Exercise goal: Will you give the material below again, every line exactly as it is? Format the lines as a JSON array of strings and drop empty lines.
## begin Source material
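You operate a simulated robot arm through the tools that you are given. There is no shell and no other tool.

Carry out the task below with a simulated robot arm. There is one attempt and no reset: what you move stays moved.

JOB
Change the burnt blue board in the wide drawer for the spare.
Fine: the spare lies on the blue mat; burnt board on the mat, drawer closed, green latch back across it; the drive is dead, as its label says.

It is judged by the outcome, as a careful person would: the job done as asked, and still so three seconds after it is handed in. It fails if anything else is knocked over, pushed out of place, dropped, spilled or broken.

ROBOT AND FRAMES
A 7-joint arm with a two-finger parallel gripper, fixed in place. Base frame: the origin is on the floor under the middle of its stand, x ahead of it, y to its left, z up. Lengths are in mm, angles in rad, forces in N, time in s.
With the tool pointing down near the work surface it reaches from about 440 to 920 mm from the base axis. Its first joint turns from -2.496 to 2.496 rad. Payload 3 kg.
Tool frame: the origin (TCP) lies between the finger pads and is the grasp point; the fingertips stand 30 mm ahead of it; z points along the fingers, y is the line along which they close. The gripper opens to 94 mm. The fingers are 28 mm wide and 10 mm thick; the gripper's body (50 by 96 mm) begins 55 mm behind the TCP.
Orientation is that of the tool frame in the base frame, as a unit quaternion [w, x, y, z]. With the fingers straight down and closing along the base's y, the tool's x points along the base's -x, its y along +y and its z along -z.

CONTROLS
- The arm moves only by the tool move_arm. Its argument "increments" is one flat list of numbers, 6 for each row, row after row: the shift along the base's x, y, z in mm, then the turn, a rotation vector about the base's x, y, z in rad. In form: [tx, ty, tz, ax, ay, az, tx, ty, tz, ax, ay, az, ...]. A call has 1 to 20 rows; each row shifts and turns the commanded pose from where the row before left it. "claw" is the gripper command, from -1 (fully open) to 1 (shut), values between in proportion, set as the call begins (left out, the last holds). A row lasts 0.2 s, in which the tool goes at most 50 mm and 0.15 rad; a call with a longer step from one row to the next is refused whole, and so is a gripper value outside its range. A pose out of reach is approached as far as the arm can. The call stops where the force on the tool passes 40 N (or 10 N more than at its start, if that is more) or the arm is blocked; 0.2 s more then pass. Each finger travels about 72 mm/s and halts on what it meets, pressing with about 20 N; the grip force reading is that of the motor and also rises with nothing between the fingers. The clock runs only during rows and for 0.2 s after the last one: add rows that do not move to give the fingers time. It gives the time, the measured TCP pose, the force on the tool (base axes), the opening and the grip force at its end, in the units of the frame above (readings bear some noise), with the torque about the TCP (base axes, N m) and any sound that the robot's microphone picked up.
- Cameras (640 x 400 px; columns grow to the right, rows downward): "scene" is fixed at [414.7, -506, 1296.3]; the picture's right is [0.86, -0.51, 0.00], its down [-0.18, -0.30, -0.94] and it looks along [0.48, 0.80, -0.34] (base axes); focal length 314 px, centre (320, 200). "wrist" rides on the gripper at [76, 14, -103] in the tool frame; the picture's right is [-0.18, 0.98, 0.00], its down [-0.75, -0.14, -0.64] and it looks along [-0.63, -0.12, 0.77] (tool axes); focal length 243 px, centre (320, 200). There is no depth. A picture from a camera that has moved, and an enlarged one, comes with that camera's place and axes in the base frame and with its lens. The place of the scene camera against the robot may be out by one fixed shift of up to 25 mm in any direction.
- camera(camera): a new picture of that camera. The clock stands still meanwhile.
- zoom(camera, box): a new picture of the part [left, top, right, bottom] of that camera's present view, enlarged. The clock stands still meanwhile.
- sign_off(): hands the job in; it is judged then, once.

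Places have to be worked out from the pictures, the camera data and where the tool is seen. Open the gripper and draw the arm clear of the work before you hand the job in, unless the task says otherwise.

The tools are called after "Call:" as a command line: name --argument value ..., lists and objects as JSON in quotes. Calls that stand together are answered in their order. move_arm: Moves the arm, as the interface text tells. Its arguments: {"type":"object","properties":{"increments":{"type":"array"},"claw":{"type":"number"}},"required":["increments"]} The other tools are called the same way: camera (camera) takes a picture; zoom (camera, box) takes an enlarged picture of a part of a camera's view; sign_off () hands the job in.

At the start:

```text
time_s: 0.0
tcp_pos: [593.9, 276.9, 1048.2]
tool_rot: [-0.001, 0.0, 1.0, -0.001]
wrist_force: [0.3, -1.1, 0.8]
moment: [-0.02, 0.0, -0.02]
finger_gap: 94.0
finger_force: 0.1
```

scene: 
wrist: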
## end Source material
Response below:
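[
  "You operate a simulated robot arm through the tools that you are given. There is no shell and no other tool.",
  "Carry out the task below with a simulated robot arm. There is one attempt and no reset: what you move stays moved.",
  "JOB",
  "Change the burnt blue board in the wide drawer for the spare.",
  "Fine: the spare lies on the blue mat; burnt board on the mat, drawer closed, green latch back across it; the drive is dead, as its label says.",
  "It is judged by the outcome, as a careful person would: the job done as asked, and still so three seconds after it is handed in. It fails if anything else is knocked over, pushed out of place, dropped, spilled or broken.",
  "ROBOT AND FRAMES",
  "A 7-joint arm with a two-finger parallel gripper, fixed in place. Base frame: the origin is on the floor under the middle of its stand, x ahead of it, y to its left, z up. Lengths are in mm, angles in rad, forces in N, time in s.",
  "With the tool pointing down near the work surface it reaches from about 440 to 920 mm from the base axis. Its first joint turns from -2.496 to 2.496 rad. Payload 3 kg.",
  "Tool frame: the origin (TCP) lies between the finger pads and is the grasp point; the fingertips stand 30 mm ahead of it; z points along the fingers, y is the line along which they close. The gripper opens to 94 mm. The fingers are 28 mm wide and 10 mm thick; the gripper's body (50 by 96 mm) begins 55 mm behind the TCP.",
  "Orientation is that of the tool frame in the base frame, as a unit quaternion [w, x, y, z]. With the fingers straight down and closing along the base's y, the tool's x points along the base's -x, its y along +y and its z along -z.",
  "CONTROLS",
  "- The arm moves only by the tool move_arm. Its argument \"increments\" is one flat list of numbers, 6 for each row, row after row: the shift along the base's x, y, z in mm, then the turn, a rotation vector about the base's x, y, z in rad. In form: [tx, ty, tz, ax, ay, az, tx, ty, tz, ax, ay, az, ...]. A call has 1 to 20 rows; each row shifts and turns the commanded pose from where the row before left it. \"claw\" is the gripper command, from -1 (fully open) to 1 (shut), values between in proportion, set as the call begins (left out, the last holds). A row lasts 0.2 s, in which the tool goes at most 50 mm and 0.15 rad; a call with a longer step from one row to the next is refused whole, and so is a gripper value outside its range. A pose out of reach is approached as far as the arm can. The call stops where the force on the tool passes 40 N (or 10 N more than at its start, if that is more) or the arm is blocked; 0.2 s more then pass. Each finger travels about 72 mm/s and halts on what it meets, pressing with about 20 N; the grip force reading is that of the motor and also rises with nothing between the fingers. The clock runs only during rows and for 0.2 s after the last one: add rows that do not move to give the fingers time. It gives the time, the measured TCP pose, the force on the tool (base axes), the opening and the grip force at its end, in the units of the frame above (readings bear some noise), with the torque about the TCP (base axes, N m) and any sound that the robot's microphone picked up.",
  "- Cameras (640 x 400 px; columns grow to the right, rows downward): \"scene\" is fixed at [414.7, -506, 1296.3]; the picture's right is [0.86, -0.51, 0.00], its down [-0.18, -0.30, -0.94] and it looks along [0.48, 0.80, -0.34] (base axes); focal length 314 px, centre (320, 200). \"wrist\" rides on the gripper at [76, 14, -103] in the tool frame; the picture's right is [-0.18, 0.98, 0.00], its down [-0.75, -0.14, -0.64] and it looks along [-0.63, -0.12, 0.77] (tool axes); focal length 243 px, centre (320, 200). There is no depth. A picture from a camera that has moved, and an enlarged one, comes with that camera's place and axes in the base frame and with its lens. The place of the scene camera against the robot may be out by one fixed shift of up to 25 mm in any direction.",
  "- camera(camera): a new picture of that camera. The clock stands still meanwhile.",
  "- zoom(camera, box): a new picture of the part [left, top, right, bottom] of that camera's present view, enlarged. The clock stands still meanwhile.",
  "- sign_off(): hands the job in; it is judged then, once.",
  "Places have to be worked out from the pictures, the camera data and where the tool is seen. Open the gripper and draw the arm clear of the work before you hand the job in, unless the task says otherwise.",
  "The tools are called after \"Call:\" as a command line: name --argument value ..., lists and objects as JSON in quotes. Calls that stand together are answered in their order. move_arm: Moves the arm, as the interface text tells. Its arguments: {\"type\":\"object\",\"properties\":{\"increments\":{\"type\":\"array\"},\"claw\":{\"type\":\"number\"}},\"required\":[\"increments\"]} The other tools are called the same way: camera (camera) takes a picture; zoom (camera, box) takes an enlarged picture of a part of a camera's view; sign_off () hands the job in.",
  "At the start:",
  "```text",
  "time_s: 0.0",
  "tcp_pos: [593.9, 276.9, 1048.2]",
  "tool_rot: [-0.001, 0.0, 1.0, -0.001]",
  "wrist_force: [0.3, -1.1, 0.8]",
  "moment: [-0.02, 0.0, -0.02]",
  "finger_gap: 94.0",
  "finger_force: 0.1",
  "```",
  "scene: ",
  "wrist:"
]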